Twitch is best know as the world’s biggest live-streaming platform for video games, a place where casual gamers and high-profile e-sports teams broadcast their action for millions of fans. That fast-growing business caused Amazon to buy Twitch for around $1 billion back in the summer of 2014. But the founders of Twitch were not always focused just on video games. And today they are making a play to capture a whole new genre of live broadcasting: artists at work.
Twitch grew out of Justin.TV, a live-streaming platform that was an open platform, like YouTube. Early users broadcast everything from nature footage to high school sports. Eventually gaming emerged as the most popular genre, and the company spun that vertical out into its own site. Now a similar process of mitosis is happening to Twitch. Streamers who mixed artists’ endeavors in with the gaming have found such a strong fan base that now Twitch has decided to help them found their own dedicated website: Twitch Creative.

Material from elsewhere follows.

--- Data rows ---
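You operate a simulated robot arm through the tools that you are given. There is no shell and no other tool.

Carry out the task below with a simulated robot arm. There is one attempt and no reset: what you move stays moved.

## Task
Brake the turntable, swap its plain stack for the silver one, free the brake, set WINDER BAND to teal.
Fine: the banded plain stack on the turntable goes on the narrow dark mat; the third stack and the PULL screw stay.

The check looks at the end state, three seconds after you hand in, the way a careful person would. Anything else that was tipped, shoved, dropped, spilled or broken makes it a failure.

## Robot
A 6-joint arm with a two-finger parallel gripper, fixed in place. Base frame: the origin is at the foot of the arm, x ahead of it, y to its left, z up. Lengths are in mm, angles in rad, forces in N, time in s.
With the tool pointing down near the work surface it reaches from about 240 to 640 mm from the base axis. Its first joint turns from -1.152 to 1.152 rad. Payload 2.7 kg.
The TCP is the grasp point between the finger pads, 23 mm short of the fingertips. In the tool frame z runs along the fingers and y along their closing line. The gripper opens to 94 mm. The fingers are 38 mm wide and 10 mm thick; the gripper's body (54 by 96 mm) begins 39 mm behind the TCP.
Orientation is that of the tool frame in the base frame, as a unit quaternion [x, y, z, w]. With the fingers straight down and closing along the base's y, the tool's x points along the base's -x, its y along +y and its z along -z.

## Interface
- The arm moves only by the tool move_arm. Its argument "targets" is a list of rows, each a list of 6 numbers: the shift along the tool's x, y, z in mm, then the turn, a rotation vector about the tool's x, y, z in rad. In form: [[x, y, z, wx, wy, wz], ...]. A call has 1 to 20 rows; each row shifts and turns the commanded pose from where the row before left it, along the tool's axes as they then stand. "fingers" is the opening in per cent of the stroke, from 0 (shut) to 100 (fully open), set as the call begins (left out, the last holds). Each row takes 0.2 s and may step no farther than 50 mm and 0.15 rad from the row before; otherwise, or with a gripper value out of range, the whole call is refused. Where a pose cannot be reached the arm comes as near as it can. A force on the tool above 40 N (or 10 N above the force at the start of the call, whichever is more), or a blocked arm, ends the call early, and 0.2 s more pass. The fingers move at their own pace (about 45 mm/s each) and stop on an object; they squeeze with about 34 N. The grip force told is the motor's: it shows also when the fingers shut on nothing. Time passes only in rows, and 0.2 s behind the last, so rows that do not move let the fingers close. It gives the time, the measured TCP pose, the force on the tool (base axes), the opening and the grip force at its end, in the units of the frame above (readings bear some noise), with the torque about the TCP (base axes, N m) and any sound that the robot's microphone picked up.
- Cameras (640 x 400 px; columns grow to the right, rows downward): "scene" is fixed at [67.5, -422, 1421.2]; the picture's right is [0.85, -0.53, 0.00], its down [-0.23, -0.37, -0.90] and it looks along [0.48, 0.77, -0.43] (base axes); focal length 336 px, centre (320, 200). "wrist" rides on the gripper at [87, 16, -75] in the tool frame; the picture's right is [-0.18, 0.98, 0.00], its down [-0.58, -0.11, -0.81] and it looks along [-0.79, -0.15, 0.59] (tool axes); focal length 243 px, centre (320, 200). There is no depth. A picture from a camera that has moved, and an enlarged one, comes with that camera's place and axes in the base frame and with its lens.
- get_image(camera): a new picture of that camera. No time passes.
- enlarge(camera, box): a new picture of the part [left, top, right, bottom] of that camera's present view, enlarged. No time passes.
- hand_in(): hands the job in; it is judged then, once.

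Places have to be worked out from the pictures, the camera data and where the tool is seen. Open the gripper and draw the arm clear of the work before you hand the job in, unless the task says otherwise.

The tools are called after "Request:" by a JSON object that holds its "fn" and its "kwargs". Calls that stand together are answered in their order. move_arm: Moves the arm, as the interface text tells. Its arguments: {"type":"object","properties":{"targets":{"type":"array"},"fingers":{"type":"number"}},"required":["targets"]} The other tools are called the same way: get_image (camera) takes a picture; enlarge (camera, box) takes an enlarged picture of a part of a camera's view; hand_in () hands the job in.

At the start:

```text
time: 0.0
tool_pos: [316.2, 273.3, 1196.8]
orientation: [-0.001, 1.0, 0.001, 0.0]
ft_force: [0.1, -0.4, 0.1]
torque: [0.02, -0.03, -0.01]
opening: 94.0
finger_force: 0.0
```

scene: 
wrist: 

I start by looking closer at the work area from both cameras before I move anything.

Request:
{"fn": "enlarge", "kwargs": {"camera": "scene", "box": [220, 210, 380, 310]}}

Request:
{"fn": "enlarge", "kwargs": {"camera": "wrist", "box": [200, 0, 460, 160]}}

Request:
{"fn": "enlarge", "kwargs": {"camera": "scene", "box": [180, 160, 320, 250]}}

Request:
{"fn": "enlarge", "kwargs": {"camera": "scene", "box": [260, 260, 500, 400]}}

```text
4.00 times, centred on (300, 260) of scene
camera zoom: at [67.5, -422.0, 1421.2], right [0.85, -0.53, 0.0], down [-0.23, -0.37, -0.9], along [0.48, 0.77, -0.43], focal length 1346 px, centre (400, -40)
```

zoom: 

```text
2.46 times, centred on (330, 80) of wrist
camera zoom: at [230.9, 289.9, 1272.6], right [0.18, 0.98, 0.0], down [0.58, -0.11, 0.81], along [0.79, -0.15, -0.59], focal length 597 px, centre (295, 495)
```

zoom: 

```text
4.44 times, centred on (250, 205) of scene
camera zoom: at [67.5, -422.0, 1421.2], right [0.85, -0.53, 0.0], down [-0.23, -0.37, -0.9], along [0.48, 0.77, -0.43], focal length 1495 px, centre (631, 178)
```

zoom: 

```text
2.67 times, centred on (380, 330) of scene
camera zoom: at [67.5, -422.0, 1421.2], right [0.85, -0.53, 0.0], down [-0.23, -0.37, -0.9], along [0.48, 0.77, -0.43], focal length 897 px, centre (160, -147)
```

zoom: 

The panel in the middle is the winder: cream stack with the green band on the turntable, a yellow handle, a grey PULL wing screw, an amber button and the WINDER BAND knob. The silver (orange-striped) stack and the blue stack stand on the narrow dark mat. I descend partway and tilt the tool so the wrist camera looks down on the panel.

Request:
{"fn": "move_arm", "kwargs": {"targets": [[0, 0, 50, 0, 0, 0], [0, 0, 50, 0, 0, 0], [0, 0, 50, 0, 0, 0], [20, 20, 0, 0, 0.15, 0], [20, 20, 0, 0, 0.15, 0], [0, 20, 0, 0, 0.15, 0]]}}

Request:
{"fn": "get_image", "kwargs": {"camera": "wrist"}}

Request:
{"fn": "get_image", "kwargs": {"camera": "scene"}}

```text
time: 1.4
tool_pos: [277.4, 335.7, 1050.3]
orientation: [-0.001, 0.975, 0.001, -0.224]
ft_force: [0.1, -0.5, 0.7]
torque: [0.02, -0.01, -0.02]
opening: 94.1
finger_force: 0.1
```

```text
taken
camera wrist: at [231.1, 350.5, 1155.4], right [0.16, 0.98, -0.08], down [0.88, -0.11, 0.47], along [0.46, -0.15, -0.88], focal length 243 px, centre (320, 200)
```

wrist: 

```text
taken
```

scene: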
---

“A couple years ago I started to notice a new type of stream happening,” says Bill Moorier, head of Twitch Creative. “Broadcasters would get tired of gaming and fire up photoshop and start sketching game related art.” It seemed like a new way of expressing their love for these games and interacting with the community. As Moorier started chatting with these people, he saw that not only was this kind of stream growing at a fantastic rate, but also diversifying. “People were not just doing game-related art anymore. It was everything from Photoshop to really traditional oil and watercolor, even glass blowing and sculpture.”
The main Twitch homepage will now include a tab labeled Creative. This will link to an entire homepage dedicated to Twitch Creative that will feature the most popular streams and up-and-coming broadcasters. It will feature painters, sculptors, and musicians live streaming their work as it happens, instead of simply sharing the finished piece. And in the spirit of the form, Twitch will be live streaming all 403 episodes of The Joy of Painting, the seminal Bob Ross program that many Twitch creators credit as an inspiration.
Moorier says that while the overall audience and broadcaster base of Twitch has been growing around 20 percent month over month, the creative community was growing at nearly double that pace. Right now this subset of Twitch has about a thousand active creators and 2 million monthly viewers. “We wanted a way to promote and bring attention to up-and-coming channels that we think have great talent and potential,” says Moorier.
Twitch monetizes through ads for viewers who don’t pay, and through subscriptions and donations for users who want a richer, ad-free experience. Yesterday YouTube officially launched YouTube Red, meaning the world’s biggest video portal now has a very similar business model. The two services have been going directly at one another with increasing aggression. YouTube rolled out a gaming app that focuses on live content, while Twitch rolled out new ways for creators to upload and catalog a library of videos after a live broadcast. And live creators have also found a home on YouNow, which allows users to subscribe and tip just as they do on Twitch. With Twitch Creative, the service is hoping to stake a claim to a much broader swath of broadcaster, diversifying its business beyond the world of gaming which it now dominates.